Verfahrensgang
LG Essen (Urteil vom 11.02.2015; Aktenzeichen 18 O 349/14) |
Tenor
Auf die Berufung der Beklagten wird das am 11.02.2015 verkündete Urteil der 18. Zivilkammer des LG Essen wie folgt abgeändert:
Die Beklagte wird unter Klageabweisung im Übrigen verurteilt, an die Klägerin 16.687,01 EUR nebst Zinsen in Höhe von 5 Prozentpunkten über dem jeweiligen Basiszinssatz seit dem 29.07.2014 zu zahlen.
Die weitergehende Berufung wird zurückgewiesen.
Die Kosten des Rechtsstreits erster Instanz trägt die Klägerin zu 30 % und die Beklagte zu 70 %; die Kosten des Rechtsstreits zweiter Instanz trägt die Klägerin zu 17 % und die Beklagte zu 83 %.
Das Urteil ist vorläufig vollstreckbar.
Gründe
A. Auf die Darstellung des Tatbestandes wird gemäß den §§ 540 Abs. 2, 313a Abs. 1 ZPO i.V.m. § 26 Nr. 8 EGZPO verzichtet.
B. Die zulässige Berufung der Beklagten hat teilweise Erfolg.

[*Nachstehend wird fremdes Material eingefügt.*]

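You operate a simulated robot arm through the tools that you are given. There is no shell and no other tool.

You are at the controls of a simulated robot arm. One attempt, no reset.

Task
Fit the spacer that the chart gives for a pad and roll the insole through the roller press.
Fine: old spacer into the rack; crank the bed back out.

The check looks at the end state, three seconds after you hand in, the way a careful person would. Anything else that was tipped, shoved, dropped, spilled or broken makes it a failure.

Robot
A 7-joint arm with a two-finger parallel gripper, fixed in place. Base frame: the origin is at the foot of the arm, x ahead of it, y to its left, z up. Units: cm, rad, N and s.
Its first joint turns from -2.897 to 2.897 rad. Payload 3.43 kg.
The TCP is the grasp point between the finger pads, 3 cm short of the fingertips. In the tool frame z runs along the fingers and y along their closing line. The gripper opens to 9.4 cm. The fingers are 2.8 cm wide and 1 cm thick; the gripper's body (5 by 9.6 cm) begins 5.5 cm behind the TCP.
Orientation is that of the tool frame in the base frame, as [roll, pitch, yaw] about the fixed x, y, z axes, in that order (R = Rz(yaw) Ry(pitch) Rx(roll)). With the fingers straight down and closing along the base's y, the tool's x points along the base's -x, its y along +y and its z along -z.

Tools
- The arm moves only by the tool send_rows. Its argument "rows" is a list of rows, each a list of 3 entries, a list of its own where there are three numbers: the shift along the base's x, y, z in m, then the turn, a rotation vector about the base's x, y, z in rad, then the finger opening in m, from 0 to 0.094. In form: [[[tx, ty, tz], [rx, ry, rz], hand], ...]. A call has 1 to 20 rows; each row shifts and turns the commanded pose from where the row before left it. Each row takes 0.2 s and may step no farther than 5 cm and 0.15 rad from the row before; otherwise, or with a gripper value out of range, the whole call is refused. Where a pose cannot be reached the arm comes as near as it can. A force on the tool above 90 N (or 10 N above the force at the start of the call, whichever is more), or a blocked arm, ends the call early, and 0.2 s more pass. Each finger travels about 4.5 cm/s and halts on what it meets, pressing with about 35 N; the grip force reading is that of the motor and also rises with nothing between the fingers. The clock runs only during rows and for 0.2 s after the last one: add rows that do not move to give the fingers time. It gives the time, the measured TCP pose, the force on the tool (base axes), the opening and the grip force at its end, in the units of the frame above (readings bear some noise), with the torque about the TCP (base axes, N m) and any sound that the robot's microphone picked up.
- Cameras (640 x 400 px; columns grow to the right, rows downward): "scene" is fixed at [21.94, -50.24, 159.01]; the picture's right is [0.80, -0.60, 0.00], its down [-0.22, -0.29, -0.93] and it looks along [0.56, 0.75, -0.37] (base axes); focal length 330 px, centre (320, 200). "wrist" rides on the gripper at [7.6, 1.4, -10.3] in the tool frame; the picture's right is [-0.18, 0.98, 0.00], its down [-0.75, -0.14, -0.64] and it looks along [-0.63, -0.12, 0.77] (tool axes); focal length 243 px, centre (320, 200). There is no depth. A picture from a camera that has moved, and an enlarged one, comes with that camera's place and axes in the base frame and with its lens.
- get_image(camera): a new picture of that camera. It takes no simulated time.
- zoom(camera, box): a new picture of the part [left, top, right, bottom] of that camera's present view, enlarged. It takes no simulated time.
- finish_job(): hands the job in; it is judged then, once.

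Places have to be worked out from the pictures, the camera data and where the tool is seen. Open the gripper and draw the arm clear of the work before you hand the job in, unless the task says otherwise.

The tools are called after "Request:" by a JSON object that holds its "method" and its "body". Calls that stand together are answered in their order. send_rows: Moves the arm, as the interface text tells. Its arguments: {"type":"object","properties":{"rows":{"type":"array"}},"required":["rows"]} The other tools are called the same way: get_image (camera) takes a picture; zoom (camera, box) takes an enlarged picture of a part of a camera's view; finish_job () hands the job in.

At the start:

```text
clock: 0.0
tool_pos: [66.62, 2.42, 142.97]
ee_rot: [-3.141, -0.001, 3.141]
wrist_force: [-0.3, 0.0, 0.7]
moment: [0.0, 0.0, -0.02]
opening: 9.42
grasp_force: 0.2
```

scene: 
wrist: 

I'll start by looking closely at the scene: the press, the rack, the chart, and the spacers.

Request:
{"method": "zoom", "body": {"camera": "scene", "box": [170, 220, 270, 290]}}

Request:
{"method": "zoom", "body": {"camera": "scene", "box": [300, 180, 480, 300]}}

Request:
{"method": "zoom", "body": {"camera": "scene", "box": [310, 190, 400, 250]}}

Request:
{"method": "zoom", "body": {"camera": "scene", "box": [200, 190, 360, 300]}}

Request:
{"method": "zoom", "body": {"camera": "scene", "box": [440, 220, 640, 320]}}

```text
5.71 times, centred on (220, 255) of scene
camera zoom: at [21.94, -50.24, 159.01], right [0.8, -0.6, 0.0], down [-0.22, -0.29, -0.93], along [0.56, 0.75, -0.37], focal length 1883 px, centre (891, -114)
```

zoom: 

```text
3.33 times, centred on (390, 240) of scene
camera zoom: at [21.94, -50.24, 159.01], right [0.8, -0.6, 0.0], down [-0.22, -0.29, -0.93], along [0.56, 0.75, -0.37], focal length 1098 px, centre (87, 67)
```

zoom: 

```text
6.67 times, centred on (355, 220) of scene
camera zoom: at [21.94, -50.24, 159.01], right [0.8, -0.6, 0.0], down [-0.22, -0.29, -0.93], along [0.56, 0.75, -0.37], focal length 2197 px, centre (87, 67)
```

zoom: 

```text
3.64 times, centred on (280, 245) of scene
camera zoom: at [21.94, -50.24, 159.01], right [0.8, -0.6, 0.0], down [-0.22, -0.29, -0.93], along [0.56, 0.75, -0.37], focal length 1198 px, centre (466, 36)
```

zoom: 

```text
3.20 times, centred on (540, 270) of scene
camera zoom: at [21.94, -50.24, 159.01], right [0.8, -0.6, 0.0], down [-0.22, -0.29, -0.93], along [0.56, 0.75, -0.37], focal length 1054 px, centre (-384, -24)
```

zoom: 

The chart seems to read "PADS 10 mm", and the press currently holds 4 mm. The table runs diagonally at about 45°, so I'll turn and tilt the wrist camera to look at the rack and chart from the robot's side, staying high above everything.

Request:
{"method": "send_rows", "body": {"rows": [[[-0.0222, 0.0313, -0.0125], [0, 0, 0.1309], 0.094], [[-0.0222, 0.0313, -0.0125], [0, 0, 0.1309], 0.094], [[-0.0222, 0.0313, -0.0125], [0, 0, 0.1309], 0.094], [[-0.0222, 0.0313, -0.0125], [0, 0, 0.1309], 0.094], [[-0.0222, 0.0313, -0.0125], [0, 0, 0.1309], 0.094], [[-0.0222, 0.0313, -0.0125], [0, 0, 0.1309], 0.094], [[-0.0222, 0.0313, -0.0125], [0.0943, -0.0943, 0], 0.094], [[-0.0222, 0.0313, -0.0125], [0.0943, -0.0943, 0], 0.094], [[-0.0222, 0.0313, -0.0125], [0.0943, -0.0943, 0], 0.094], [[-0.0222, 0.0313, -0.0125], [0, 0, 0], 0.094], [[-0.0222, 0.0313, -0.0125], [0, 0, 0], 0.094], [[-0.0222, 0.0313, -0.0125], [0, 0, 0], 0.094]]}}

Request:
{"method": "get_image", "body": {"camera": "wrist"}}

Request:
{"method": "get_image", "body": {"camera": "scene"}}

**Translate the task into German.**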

Die Klägerin hat gegen die Beklagte aus übergegangenem Recht Anspruch auf Zahlung von Schadensersatz in Höhe von 16.687,01 EUR gemäß §§ 280 Abs. 1, 675, 611 BGB i.V.m. § 128 HGB analog, § 86 Abs. 1 VVG (§ 17 Abs. 8 ARB 2000). Die Beklagte hat ihre gegenüber ihrem früheren Mandanten Jürgen Schreiber obliegende Anwaltspflichten vorwerfbar verletzt, indem sie ihm nicht von der Erhebung einer von Anfang an aussichtslosen Berufung abgeraten und deshalb vermeidbare(Prozess-)Kosten verursacht hat, die von der Klägerin für den bei ihr rechtsschutzversicherten Zeugen Schreiber getragen worden sind.
I. Die Klägerin ist bezogen auf die geltend gemachte Schadensersatzforderung aktiv legitimiert.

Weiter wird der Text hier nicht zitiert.